Frontex non funziona, l’Europa in tema di Politiche Migratorie è del tutto latitante se non addirittura assente.
Dall’Unione Europea un piccolo segnale viene solo dall’italiana Federica Mogherini, Alto Rappresentante Ue. Ha annunciato che nei prossimi giorni convocherà una riunione straordinaria per rivedere le politiche europee sull’immigrazione ed ha affermato: “Non possiamo permettere altre tragedie in mare. Dobbiamo essere capaci di dare una forte risposta politica ed operativa”.
Speriamo che alle parole facciano seguito i fatti con l’approvazione di progetti concreti finalizzati a prevenire ed evitare altre stragi che pesano sull’inefficienza dell’Unione Europea ed oggi purtroppo anche su quella del Governo Italiano del quale sino ad oggi non registriamo alcuna reazione significativa.

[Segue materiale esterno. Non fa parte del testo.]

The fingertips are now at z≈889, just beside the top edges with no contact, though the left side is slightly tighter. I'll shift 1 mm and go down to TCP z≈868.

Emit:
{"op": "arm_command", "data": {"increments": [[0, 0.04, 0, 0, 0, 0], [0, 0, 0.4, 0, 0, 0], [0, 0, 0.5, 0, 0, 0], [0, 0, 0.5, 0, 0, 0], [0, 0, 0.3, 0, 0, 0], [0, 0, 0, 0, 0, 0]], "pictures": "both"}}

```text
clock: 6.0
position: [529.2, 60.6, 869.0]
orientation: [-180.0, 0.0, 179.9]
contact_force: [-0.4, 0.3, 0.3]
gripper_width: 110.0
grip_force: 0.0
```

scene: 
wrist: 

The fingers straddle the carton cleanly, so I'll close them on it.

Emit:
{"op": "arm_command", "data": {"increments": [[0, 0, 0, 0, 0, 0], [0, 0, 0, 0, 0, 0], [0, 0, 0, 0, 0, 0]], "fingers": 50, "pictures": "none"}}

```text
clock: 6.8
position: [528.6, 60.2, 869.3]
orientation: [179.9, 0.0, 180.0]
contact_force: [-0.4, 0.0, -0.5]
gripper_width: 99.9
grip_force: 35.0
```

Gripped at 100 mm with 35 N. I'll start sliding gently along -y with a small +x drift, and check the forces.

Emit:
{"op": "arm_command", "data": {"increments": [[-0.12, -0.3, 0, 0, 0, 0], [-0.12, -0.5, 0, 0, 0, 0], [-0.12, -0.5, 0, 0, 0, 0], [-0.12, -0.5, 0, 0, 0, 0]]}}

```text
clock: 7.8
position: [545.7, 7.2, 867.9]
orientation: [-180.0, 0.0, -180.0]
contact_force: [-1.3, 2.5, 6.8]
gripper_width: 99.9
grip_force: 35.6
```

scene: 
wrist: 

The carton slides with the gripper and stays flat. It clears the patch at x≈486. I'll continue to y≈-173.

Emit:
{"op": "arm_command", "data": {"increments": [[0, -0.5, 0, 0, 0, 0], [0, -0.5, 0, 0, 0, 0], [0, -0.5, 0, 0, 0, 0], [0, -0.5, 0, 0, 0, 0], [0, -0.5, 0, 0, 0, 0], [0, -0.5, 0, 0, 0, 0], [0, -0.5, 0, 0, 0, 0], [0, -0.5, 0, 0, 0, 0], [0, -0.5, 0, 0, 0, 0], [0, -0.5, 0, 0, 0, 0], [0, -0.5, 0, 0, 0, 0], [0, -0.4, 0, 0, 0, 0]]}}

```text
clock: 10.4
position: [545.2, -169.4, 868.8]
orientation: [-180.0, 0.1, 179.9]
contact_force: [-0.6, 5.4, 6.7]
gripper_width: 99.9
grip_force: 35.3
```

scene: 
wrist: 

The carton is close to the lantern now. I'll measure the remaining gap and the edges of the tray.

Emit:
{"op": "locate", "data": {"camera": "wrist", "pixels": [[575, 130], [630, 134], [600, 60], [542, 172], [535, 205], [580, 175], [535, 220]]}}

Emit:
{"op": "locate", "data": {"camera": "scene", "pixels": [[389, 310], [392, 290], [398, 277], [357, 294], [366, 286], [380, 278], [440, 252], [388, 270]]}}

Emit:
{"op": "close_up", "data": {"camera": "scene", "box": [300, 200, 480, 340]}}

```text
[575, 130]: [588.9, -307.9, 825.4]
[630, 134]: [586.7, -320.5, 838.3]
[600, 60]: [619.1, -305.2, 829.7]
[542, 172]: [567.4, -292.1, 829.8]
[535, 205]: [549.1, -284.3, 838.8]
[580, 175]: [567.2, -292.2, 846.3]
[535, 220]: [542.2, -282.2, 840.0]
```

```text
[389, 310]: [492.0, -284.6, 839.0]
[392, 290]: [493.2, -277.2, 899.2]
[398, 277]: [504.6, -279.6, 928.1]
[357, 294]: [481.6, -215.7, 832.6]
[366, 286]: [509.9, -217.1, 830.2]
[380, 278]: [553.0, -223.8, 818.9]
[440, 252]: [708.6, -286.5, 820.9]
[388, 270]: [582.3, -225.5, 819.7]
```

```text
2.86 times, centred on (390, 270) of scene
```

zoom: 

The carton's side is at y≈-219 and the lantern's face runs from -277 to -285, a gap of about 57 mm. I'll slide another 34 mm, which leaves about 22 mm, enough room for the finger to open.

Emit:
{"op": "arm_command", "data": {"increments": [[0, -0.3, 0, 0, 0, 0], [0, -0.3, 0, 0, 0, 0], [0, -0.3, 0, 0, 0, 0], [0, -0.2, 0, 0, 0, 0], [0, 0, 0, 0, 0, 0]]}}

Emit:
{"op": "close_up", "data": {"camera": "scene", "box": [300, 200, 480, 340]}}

Dalla Libia, secondo le ultime statistiche nel 2014, sono entrati in Europa 270.000 irregolari, di questi 170.000 sono arrivati in Italia; dal 1° gennaio 2015 sulle coste della Sicilia e della Puglia sono sbarcati ben 3.800 esseri umani disperati, partiti sfidando la morte ed in cerca della vita.
Di fronte a questa nuova strage che per la sua dinamica va considerata di una gravità inaudita perde colpi la nostra fiducia nei confronti dell’Europa che sembra occuparsi e preoccuparsi essenzialmente di tenere in ordine ragionieristico i conti ed i bilanci degli stati membri e di sostenere la politica del rigore che di fatto ormai da anni impedisce lo sviluppo delle economie, delle imprese con danni incalcolabili sulle famiglie e sulle politiche occupazionali.
L’Unione Europea si sta mostrando poco interessata a dare vita a programmi e strategie che pongono al centro della politica europea, l’uomo, l’essere umano, il valore della vita, l’obiettivo di aiutare le famiglie a raggiungere situazioni di benessere, a garantire la parità ed il rispetto dei diritti umani in favore di tutte le persone che scelgono di entrare in Europa.
In questa Europa noi non ci ritroviamo ed incominciamo a credere seriamente che forse stavamo meglio quando stavamo peggio. D’altra parte indietro si può sempre tornare.